#### Task list
**a)** Your answer is an exact quotation from the excerpted passage: it starts at "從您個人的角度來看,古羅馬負" and ends at "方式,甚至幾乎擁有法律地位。".
**b)** Go on with the excerpted passage that begins "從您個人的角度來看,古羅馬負" from its last line.

#### Dataset excerpt
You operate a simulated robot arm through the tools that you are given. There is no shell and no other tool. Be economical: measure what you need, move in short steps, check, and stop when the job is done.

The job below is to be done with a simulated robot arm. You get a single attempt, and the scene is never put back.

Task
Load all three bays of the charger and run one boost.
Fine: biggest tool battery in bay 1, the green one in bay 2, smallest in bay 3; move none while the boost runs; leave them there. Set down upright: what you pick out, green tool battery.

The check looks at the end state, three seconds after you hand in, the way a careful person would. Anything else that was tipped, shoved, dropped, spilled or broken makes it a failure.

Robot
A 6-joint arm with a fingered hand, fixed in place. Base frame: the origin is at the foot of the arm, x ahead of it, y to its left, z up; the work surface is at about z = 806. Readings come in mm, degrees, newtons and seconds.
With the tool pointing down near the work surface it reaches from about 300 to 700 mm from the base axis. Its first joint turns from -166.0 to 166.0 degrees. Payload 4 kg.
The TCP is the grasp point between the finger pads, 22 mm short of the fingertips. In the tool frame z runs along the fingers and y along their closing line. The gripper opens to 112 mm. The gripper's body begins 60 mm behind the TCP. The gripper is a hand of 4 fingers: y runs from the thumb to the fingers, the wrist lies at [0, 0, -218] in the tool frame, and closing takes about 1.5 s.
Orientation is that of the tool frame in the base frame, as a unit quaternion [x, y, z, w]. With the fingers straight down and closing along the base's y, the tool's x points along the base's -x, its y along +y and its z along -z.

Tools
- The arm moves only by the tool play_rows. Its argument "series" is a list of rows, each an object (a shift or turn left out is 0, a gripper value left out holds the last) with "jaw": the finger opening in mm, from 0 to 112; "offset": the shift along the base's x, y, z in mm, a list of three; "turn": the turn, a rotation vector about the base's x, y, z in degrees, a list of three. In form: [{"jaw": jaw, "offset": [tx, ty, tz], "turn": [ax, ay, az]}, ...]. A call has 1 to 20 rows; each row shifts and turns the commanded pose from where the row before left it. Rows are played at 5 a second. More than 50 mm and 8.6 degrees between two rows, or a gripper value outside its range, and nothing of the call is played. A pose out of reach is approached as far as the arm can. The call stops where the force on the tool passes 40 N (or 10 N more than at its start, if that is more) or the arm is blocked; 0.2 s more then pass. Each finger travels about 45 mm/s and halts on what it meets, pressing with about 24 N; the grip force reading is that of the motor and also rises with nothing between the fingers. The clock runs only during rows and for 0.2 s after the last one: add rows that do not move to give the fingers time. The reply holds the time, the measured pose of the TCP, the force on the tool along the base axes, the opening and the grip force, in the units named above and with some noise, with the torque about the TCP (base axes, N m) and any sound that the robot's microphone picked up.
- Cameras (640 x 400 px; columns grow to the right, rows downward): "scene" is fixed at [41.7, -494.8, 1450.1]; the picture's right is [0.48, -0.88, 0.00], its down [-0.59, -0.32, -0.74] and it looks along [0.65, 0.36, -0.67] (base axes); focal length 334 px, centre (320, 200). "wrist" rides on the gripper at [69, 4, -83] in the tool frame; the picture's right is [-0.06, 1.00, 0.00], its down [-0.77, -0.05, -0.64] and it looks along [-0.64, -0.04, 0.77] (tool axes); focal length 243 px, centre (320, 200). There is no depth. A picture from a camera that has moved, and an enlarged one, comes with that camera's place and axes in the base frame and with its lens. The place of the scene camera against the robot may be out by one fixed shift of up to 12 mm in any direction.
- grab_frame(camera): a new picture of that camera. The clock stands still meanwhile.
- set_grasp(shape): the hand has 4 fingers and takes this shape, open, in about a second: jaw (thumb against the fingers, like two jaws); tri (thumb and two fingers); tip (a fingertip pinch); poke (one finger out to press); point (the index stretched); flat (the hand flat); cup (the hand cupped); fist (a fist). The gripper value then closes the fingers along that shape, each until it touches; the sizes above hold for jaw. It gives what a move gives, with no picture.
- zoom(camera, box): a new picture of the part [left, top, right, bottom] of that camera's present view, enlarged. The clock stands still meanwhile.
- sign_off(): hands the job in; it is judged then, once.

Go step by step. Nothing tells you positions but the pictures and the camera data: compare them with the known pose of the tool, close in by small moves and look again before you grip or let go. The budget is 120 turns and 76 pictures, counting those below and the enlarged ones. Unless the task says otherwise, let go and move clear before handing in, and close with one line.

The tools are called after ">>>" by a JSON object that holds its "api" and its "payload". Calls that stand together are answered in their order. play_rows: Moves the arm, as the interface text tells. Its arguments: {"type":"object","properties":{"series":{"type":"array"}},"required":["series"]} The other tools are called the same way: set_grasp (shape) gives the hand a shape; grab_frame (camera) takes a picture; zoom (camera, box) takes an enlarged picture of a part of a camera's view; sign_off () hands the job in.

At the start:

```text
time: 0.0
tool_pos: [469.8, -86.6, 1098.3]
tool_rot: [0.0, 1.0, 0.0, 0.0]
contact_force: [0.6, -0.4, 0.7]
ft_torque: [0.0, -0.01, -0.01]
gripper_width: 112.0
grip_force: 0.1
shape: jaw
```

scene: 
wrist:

#### Excerpted passage

從您個人的角度來看,古羅馬負責給現代世界留下許多傳統,其中包括各種法律觀念,民主主義以及一些宗教慶典。然而,仍舊有許多古羅馬的傳統略顯晦澀,這些大多都被扔進了歷史的垃圾堆裏。這裏就有一些鮮爲人知的。

10、Mos Maiorum
祖先之法

十個鮮爲人知的古羅馬傳統(多圖)

The mos maiorum was an unwritten code pertaining to behavioral customs mostly derived from the traditions of the Romans’ ancestors. Much like the Jews in the first song in Fiddler on the Roof, the Romans loved tradition and felt that moral decay would occur if they strayed too far from the ideals of the past. Therefore, obedience to the mos maiorum was seen as tantamount to maintaining a proper civilized Rome and was almost given legal standing.
祖先之法是一條關於行爲習俗的不成文的法則,大體上源自於羅馬人祖先的傳統。就像猶太人在《屋頂上的小提琴手》中所唱的開篇序曲那樣,羅馬人熱愛傳統並且認爲如果太過於偏離過去的思想,那將會導致道德的淪喪。因此,遵循祖先之法被視爲無異於維持羅馬文明的一種方式,甚至幾乎擁有法律地位。

#### Answers for the tasks
**a)**
從您個人的角度來看,古羅馬負責給現代世界留下許多傳統,其中包括各種法律觀念,民主主義以及一些宗教慶典。然而,仍舊有許多古羅馬的傳統略顯晦澀,這些大多都被扔進了歷史的垃圾堆裏。這裏就有一些鮮爲人知的。

10、Mos Maiorum
祖先之法

十個鮮爲人知的古羅馬傳統(多圖)

The mos maiorum was an unwritten code pertaining to behavioral customs mostly derived from the traditions of the Romans’ ancestors. Much like the Jews in the first song in Fiddler on the Roof, the Romans loved tradition and felt that moral decay would occur if they strayed too far from the ideals of the past. Therefore, obedience to the mos maiorum was seen as tantamount to maintaining a proper civilized Rome and was almost given legal standing.
祖先之法是一條關於行爲習俗的不成文的法則,大體上源自於羅馬人祖先的傳統。就像猶太人在《屋頂上的小提琴手》中所唱的開篇序曲那樣,羅馬人熱愛傳統並且認爲如果太過於偏離過去的思想,那將會導致道德的淪喪。因此,遵循祖先之法被視爲無異於維持羅馬文明的一種方式,甚至幾乎擁有法律地位。

**b)**
There were occasions where breaking tradition was seen as subversive; in the case of legislation, it was considered customary to bring proposals before the Senate. Any magistrate who neglected to perform this duty ran the risk of being labeled a traitor. Even with the strict punishment handed down for certain offenses, it was still considered unwritten. As such, the transmission of the mos maiorum from one generation to the next was said to be the duty of the family, especially the paterfamilias (head of the household).
有一些打破傳統的場合被視作是顛覆性的;在法律上,被認作是參議院提案的慣例。任何忽略履行這項職責的法官,都冒着被當作是叛徒的風險。即便對於某些罪行有嚴厲的懲罰手段,但這仍舊被看作是不成文的規定。因此,祖先之法的代代相傳被當做是家庭的責任,尤其是家長(即戶主)的責任。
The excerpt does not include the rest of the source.